▶ **EXCERPT**
Encore marqués par la richesse de cette sortie, nous avons eu l’immense plaisir d’apprendre que la classe était invitée à la cérémonie célébrant l’entrée de Joséphine Baker au Panthéon. Ce fut l’occasion d’actualiser nos réflexions sur le sens de ces cérémonies et d’organiser une séance précisant les enjeux liés au choix de cette personnalité. Les élèves ont notamment travaillé sur une biographie audio de Joséphine Baker, qu’il sera prochainement possible d’écouter sur Entre-Temps.
Honorés d’être invités par la Présidence de la République, les élèves ont pu vivre cette commémoration au cœur de l’événement et partager auprès des médias nationaux leurs attentes et impressions sur une telle cérémonie. Au retour de la panthéonisation, les élèves étaient très émus, impressionnés par le protocole et l’ampleur de la cérémonie. Cette participation a permis de donner un nouveau sens au lieu que nous venions de visiter. Ce fut aussi l’occasion pour eux de renouveler le questionnement sur la personnalité de Joséphine Baker en comparant le discours présidentiel à leurs travaux préparatoires et d’ouvrir à nouveau le débat sur les différents enjeux et perspectives de cette entrée au Panthéon.

▶ **WRITTEN REQUEST 1**
Transcribe only the lines from the line with "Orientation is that" through the line with "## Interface", exactly, counting both of those lines as part of the stretch.
▶ **WRITTEN REQUEST 2**
Add the next paragraphs of the excerpt.

▶ **INFORMATION SHOWN**
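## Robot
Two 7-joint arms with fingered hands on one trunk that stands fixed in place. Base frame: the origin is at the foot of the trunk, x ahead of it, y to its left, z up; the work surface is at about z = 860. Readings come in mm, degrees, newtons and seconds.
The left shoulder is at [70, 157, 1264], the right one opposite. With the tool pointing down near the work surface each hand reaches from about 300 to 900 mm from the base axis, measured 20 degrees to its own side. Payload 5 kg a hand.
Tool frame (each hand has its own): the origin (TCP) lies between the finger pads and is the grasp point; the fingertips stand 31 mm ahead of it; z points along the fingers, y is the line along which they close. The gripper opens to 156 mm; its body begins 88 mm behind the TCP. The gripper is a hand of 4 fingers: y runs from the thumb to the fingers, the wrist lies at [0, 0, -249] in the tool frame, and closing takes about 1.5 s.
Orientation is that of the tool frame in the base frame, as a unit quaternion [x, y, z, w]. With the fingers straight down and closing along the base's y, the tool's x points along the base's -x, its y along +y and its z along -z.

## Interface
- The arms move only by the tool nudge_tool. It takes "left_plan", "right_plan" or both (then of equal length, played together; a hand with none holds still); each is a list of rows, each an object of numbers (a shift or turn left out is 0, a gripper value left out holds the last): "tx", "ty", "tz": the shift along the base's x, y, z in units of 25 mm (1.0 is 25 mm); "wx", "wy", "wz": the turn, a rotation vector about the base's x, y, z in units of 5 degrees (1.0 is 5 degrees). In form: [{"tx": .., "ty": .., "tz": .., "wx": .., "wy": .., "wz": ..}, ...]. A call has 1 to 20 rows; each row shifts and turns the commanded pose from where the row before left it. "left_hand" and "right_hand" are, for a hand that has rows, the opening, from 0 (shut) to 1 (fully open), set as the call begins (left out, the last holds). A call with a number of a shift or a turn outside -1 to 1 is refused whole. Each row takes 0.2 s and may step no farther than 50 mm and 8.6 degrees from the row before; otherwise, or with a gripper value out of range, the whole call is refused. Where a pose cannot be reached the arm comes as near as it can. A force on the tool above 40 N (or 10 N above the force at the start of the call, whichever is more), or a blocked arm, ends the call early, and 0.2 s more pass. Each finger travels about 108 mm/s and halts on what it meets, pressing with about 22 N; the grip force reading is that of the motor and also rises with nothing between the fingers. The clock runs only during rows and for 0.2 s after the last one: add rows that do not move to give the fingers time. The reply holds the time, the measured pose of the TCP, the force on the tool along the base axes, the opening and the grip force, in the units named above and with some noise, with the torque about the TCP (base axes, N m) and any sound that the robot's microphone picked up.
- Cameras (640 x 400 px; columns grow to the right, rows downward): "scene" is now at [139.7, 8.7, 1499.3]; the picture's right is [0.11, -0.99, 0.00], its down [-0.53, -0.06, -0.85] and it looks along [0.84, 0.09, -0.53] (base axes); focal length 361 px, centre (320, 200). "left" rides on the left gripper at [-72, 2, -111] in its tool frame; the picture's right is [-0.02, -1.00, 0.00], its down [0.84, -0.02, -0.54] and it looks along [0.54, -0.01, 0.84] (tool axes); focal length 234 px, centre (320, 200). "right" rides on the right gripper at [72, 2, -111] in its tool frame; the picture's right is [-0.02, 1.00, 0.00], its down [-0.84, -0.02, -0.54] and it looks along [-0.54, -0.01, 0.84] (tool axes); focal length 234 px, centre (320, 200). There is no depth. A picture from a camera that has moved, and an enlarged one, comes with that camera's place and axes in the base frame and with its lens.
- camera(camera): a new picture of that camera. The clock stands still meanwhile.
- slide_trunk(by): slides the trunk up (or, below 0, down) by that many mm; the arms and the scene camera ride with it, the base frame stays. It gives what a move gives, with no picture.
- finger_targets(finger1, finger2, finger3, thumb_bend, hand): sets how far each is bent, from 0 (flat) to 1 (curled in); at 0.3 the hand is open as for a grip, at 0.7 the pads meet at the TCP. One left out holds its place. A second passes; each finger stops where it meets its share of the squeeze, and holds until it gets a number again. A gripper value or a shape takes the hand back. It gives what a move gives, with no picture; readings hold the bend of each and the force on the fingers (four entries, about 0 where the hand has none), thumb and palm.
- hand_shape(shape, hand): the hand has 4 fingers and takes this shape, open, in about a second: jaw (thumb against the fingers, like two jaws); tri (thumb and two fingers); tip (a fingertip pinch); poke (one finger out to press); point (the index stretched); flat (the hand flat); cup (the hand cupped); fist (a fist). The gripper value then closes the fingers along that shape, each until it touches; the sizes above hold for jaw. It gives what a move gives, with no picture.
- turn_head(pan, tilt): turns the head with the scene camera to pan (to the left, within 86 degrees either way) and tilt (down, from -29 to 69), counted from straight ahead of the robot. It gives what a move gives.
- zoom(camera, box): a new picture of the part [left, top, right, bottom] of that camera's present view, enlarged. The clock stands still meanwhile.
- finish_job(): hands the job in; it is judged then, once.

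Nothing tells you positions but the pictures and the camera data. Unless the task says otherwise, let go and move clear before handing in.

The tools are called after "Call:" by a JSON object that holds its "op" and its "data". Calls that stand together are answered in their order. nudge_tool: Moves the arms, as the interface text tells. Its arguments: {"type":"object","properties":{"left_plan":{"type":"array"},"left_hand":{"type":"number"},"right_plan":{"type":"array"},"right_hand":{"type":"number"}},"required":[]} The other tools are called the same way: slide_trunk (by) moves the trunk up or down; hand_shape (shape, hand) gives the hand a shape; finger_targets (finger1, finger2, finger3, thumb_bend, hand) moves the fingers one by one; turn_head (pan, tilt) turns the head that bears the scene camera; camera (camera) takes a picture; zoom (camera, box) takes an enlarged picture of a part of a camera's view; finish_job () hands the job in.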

▶ **FINAL RESULT 1**
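Orientation is that of the tool frame in the base frame, as a unit quaternion [x, y, z, w]. With the fingers straight down and closing along the base's y, the tool's x points along the base's -x, its y along +y and its z along -z.

## Interface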

▶ **FINAL RESULT 2**
“Prolonger”.
Coïncidence heureuse, les programmes des épreuves anticipées du bac de français mettent à l’honneur une personnalité dont la panthéonisation fut, un temps envisagée, sans que cette proposition aboutisse, Olympe de Gouges. Le projet peut ainsi trouver un prolongement des plus féconds : analyser les raisons pour lesquelles ce personnage n’est pas encore consacré, une réflexion qui prendra la forme d’un argumentaire en faveur de la panthéonisation de l’auteure de La Déclaration des droits de la femme et de la citoyenne.
“Conclure et retenir”. A suivre.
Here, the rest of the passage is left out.